Dit tijdperk had buiten en binnen de politiek en van links tot rechts vele gezichten. Maar de tolk bij uitstek van deze wonderbaarlijke episode in de geschiedenis van de Nederlandse parlementaire democratie was Hans van Mierlo (1931-2010), de enige die bijna de hele periode actief was in het politieke domein en symbool staat voor zowel het optimistische begin als het roemloze einde ervan.
Vanuit het niets verscheen Van Mierlo als medeoprichter van D66 op het landelijke toneel om daar vervolgens ruim drie decennia bijna onafgebroken aanwezig te blijven. Alleen al door deze langdurige staat van dienst was Van Mierlo een unieke verschijning in de twintigste-eeuwse politiek en verdient hij de eer dat hij de vrijelijk aan de Franse geschiedenis ontleende term ‘glorieuze dertig’ een gezicht en een stem gaf.
Van Mierlo was niet alleen de personificatie van deze tijd, hij had ook (symbolische) macht. Hij stond aan de wieg van de twee meest atypische regeringen die Nederland sinds de invoering van het algemeen kiesrecht in 1917/1919 heeft gehad, twee kabinetten die beide buiten de geijkte paden van het ooit verzuilde bestel traden. Om met die politieke palmares te beginnen: zonder Van Mierlo zouden het progressieve kabinet-Den Uyl (1973-1977) en de paarse kabinetten-Kok (1994-2002) niet tot stand zijn gekomen. De regering met premier Joop den Uyl kon alleen worden gevormd door de onwillige confessionele partijen, die later het cda vormden, over de brug te trekken. De seculiere coalitie van Wim Kok moest worden bevochten op de pvda en de vvd, die zich eigenlijk veiliger voelden in het oude links-rechts-schema met de christen-democratie in het midden. Voor beide kabinetten waren daarom ‘keizersneden’ nodig, zoals het later heette. Van Mierlo deinsde daar niet voor terug. In weerwil van zijn meanderend intellectualistische imago was een gezonde dosis machtsinstinct hem niet vreemd.
Bij de vorming van het eerste en laatste kabinet-Den Uyl in 1973 slaagde Van Mierlo erin om zijn formele positie als partijleider maximaal uit te ponden, hoewel hij wist dat zijn feitelijke machtspositie binnen D66 tanende was en zijn fractie weinig heil zag in dit ‘rode kabinet met een wit (confessioneel) randje’. Samenspannend met de twaalf jaar oudere gereformeerde socialist Den Uyl, met wie hij als katholieke bankierszoon verbluffend goed overweg kon, liet hij zijn eigen D66 zo veel mogelijk in het ongewisse. Pas toen de formatie zo goed als rond was, zette Van Mierlo zijn fractiegenoten voor het blok om in te stemmen met de nieuwe coalitie.
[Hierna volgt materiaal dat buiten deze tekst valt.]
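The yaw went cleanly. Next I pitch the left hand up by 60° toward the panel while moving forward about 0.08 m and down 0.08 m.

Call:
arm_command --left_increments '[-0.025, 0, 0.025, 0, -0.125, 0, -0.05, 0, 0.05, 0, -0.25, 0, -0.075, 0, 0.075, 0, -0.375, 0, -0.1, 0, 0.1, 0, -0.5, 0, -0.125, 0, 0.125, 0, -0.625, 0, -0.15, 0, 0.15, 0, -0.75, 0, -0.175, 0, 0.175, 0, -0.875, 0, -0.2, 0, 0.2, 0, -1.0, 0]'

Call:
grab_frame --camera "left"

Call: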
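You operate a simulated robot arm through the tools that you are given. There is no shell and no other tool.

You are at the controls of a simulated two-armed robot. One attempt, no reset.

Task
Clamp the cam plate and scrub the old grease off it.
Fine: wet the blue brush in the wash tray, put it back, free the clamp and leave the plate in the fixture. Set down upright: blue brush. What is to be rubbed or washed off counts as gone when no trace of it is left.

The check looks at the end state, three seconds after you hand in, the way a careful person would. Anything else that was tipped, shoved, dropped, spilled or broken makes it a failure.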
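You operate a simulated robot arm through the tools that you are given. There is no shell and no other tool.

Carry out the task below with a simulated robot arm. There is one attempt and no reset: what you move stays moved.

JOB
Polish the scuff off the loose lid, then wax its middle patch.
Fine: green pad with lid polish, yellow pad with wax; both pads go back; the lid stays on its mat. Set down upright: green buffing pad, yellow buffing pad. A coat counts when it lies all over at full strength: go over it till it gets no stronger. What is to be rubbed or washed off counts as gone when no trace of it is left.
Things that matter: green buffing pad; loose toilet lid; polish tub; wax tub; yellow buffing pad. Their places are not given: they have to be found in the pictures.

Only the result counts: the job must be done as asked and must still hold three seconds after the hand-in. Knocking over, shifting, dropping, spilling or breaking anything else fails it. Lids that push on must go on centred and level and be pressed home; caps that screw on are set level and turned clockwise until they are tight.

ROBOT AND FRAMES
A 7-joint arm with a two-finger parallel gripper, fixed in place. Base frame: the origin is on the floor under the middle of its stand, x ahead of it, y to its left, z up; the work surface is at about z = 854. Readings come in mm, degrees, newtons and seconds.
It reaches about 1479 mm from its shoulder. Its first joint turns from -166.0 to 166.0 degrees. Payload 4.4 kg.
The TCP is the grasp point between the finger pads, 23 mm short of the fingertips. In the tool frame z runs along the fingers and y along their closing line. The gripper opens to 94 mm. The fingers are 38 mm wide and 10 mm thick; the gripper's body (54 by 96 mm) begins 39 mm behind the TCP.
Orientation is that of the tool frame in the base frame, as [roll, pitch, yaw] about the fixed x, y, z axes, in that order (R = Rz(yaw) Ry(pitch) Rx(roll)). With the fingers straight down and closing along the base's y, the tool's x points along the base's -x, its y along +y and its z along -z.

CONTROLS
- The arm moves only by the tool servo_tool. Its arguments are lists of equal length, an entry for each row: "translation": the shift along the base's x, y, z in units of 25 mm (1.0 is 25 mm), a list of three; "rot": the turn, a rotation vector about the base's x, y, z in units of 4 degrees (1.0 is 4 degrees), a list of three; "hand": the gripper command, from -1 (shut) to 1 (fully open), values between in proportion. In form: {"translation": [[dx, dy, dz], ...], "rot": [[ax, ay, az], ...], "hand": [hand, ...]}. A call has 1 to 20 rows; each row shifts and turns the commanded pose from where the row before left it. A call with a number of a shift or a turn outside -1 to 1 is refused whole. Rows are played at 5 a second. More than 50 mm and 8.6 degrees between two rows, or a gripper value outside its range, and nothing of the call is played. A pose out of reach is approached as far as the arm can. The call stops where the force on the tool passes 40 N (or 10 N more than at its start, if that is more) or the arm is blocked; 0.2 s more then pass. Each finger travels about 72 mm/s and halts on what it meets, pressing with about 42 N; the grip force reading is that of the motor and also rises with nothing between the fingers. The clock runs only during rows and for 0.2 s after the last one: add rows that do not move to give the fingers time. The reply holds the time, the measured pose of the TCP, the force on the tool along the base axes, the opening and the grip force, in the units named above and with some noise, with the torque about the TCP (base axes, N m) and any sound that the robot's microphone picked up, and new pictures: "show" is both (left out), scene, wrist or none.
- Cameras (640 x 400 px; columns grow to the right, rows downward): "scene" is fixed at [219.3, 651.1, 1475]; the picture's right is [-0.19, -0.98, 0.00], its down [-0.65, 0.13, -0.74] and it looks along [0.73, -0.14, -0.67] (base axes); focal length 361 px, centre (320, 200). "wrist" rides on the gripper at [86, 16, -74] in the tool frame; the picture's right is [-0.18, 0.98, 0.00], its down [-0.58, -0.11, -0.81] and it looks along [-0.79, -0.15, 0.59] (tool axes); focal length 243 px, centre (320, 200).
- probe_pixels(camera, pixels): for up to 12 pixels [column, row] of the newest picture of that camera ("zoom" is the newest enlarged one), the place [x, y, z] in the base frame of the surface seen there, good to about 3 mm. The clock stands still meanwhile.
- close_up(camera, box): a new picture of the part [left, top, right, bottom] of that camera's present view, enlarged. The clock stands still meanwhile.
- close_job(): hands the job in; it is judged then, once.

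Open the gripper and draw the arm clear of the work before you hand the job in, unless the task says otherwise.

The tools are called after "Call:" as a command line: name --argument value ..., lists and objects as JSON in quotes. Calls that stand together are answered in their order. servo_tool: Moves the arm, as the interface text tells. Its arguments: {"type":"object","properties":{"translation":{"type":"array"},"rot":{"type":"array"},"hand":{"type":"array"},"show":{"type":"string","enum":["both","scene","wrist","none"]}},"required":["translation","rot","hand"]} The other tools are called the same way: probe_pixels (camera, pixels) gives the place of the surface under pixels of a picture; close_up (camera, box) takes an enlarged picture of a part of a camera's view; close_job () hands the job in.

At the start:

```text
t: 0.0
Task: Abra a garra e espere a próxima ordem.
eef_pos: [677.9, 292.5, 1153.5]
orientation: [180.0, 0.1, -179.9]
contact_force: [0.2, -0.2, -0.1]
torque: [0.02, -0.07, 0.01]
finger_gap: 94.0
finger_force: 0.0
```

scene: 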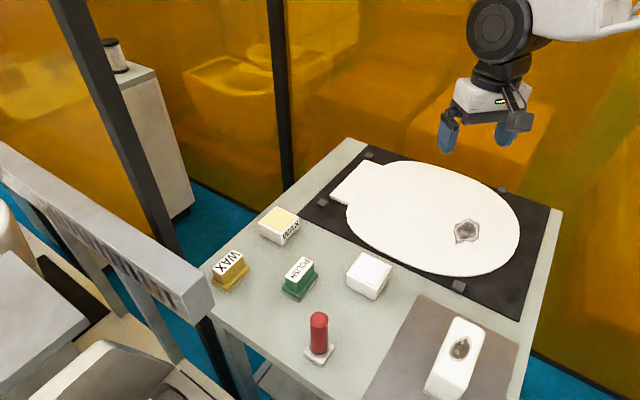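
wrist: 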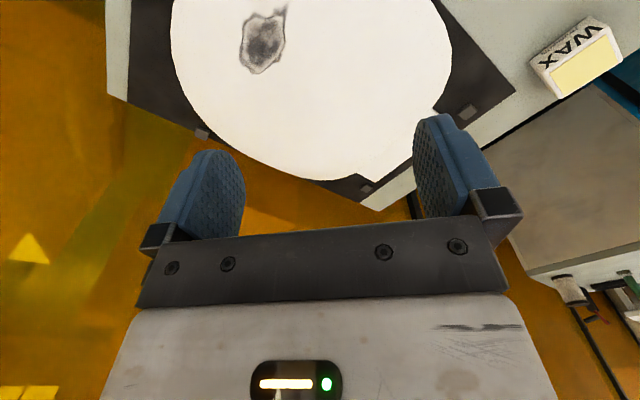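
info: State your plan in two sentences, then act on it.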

Waarna hij zichzelf als partijleider opofferde ten faveure van Jan Terlouw, die juist sceptisch was over Van Mierlo’s voorliefde voor de sociaal-democratie en een ‘redelijk alternatief’ in het midden wilde zijn.
Het resultaat van Van Mierlo’s machtspolitieke keuze was een kabinet dat het slechts vier jaar volhield, maar dat dertig jaar later door vvd-partij-leider Frits Bolkestein nog steeds verantwoordelijk zou worden gehouden voor nagenoeg al het ongerief in Nederland. Zelfs de vvd had, in de kwart eeuw dat die partij na 1977 regeringsverantwoordelijkheid had gedragen, de boel kennelijk niet kunnen opruimen. Me dunkt, een kabinet met zo’n lange nasleep mag er geweest zijn.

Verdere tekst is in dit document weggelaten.